Although Mozilla hasn't even released the final version of Firefox 3.0, its developers are already hammering out plans for the next edition, which may come as soon as late 2008, according to posts written by company executives.
In a thread on the mozilla.dev.planning newsgroup, Mike Schroepfer, vice president of engineering for Mozilla, summarised the post-Firefox 3.0 plans that had been discussed.

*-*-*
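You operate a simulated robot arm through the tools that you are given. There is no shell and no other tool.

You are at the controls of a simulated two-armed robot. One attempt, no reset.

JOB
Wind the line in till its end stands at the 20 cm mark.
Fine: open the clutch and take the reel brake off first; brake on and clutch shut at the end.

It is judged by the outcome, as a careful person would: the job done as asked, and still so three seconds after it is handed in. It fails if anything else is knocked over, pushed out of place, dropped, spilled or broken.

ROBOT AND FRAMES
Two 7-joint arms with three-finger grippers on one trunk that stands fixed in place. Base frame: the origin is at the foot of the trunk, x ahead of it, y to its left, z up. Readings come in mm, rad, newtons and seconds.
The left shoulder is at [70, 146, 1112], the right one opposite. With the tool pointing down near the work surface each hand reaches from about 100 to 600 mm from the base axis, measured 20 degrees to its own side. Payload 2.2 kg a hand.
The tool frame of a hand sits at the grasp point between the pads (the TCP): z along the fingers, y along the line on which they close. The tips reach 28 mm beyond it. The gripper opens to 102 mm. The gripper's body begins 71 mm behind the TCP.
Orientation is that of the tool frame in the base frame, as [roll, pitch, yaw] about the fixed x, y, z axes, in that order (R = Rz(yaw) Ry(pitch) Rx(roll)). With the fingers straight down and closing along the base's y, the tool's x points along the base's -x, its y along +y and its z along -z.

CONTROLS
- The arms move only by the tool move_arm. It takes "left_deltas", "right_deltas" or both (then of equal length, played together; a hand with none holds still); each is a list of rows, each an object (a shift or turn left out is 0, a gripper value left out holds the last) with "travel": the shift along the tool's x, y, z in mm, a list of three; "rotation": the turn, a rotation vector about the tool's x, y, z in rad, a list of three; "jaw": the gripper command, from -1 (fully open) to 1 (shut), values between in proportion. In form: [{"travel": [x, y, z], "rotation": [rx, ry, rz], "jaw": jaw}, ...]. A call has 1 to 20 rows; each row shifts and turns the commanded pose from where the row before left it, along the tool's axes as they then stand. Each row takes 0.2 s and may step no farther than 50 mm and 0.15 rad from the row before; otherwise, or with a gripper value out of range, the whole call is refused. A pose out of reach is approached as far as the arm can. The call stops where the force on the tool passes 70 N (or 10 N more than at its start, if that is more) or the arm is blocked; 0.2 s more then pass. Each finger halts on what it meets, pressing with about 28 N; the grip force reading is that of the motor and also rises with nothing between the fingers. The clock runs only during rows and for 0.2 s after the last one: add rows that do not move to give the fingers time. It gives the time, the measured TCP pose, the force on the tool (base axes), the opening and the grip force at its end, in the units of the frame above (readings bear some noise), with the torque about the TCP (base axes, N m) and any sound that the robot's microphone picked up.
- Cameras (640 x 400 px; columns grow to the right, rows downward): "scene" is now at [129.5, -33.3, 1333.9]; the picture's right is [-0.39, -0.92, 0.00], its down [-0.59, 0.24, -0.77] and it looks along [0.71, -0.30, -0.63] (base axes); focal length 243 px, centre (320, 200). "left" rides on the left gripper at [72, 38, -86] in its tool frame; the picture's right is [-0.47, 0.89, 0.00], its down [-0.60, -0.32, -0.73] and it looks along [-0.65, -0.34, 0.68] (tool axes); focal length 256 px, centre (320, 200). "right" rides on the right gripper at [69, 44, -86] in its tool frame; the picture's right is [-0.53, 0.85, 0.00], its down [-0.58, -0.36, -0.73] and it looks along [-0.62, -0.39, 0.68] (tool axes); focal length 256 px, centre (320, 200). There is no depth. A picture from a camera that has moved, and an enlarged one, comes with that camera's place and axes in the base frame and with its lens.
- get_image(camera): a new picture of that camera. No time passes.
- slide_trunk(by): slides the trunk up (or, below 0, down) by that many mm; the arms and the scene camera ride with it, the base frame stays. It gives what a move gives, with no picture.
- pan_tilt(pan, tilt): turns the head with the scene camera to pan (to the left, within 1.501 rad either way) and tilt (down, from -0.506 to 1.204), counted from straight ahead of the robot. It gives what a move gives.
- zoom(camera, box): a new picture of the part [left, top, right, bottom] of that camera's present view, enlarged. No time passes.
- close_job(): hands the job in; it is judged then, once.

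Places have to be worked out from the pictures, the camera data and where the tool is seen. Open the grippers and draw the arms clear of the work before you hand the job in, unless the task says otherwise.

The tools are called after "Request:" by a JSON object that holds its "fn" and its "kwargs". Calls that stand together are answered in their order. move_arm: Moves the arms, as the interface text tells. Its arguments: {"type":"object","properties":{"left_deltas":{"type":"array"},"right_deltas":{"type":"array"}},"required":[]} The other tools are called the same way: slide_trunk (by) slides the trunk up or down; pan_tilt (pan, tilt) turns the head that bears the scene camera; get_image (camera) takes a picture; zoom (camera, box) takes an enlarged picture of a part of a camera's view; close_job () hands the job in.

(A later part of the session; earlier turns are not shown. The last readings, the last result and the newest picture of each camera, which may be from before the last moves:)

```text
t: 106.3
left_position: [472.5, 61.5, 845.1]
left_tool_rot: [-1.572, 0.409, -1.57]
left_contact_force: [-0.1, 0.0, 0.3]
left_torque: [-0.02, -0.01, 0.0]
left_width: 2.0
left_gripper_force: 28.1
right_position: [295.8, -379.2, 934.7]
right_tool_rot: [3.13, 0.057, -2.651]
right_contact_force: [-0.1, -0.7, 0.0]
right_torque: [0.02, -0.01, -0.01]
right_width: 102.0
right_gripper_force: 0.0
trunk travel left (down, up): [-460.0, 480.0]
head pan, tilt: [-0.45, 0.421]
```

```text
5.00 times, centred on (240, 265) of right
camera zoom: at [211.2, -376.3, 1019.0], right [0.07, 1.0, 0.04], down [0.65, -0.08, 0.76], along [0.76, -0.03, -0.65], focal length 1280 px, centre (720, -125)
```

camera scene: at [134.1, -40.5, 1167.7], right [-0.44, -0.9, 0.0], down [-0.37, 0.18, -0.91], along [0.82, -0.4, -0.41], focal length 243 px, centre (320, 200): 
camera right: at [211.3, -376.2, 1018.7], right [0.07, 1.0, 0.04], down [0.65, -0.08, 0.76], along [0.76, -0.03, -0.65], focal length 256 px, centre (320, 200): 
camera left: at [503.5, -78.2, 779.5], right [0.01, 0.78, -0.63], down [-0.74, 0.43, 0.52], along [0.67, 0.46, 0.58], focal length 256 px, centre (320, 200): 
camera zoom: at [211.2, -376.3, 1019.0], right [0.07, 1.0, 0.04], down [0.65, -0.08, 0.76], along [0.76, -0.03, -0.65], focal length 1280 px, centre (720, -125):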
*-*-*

Among them: Firefox 3.1, which could appear around the end of the year.
"There were a number of features that we held back from Firefox 3 because they weren't quite ready, but they were nearly complete," said Schroepfer in a message that kicked off a relatively active thread on the newsgroup.
Mozilla yanked XHR support from Firefox 3.0 before posting Release Candidate 1 (RC1); according to the RC1 release notes, it did so "until the specification becomes more stable and the security model is improved."
"...The overall quality of Gecko 1.9 as a basis for mobile and the desire to get new platform features out to web developers sooner has lead to us want to do a second release of Firefox this year," Schroepfer continued on the Mozilla newsgroup. "This release would be date-driven and targeted at the end of 2008."
The move would be a first for Mozilla, which has never rolled out two major versions of its flagship browser in the same calendar year.
After Firefox 3.1 the picture gets hazier, said Schroepfer. "Firefox 4 will incorporate some of the more aggressive platform improvements in Mozilla2," he said, referring to the already-underway rewrite of the browser's underlying code. "It is far too early to set a shipping date but an initial target would be sometime in late 2009," Schroepfer said.
He also reiterated Mozilla's now-standard support lifecycle plans for Firefox 2.0, the current production version. "Support releases for Firefox 2.0.0.x will terminate at the latest approximately 6 months after the shipment of Firefox 3," he said. This coincides with the approximate ship date of Firefox 3.1." As Schroepfer pointed out, Mozilla has committed to supporting older software for only six months after the release of a major update. A year ago, for example, it dropped support for Firefox 1.5 after it released that edition's final security update.
Mozilla published Firefox 3.0 RC1 for download last Friday, and is now trying to decide whether to call that version good enough or issue another release candidate to fix several lingering or newly uncovered bugs.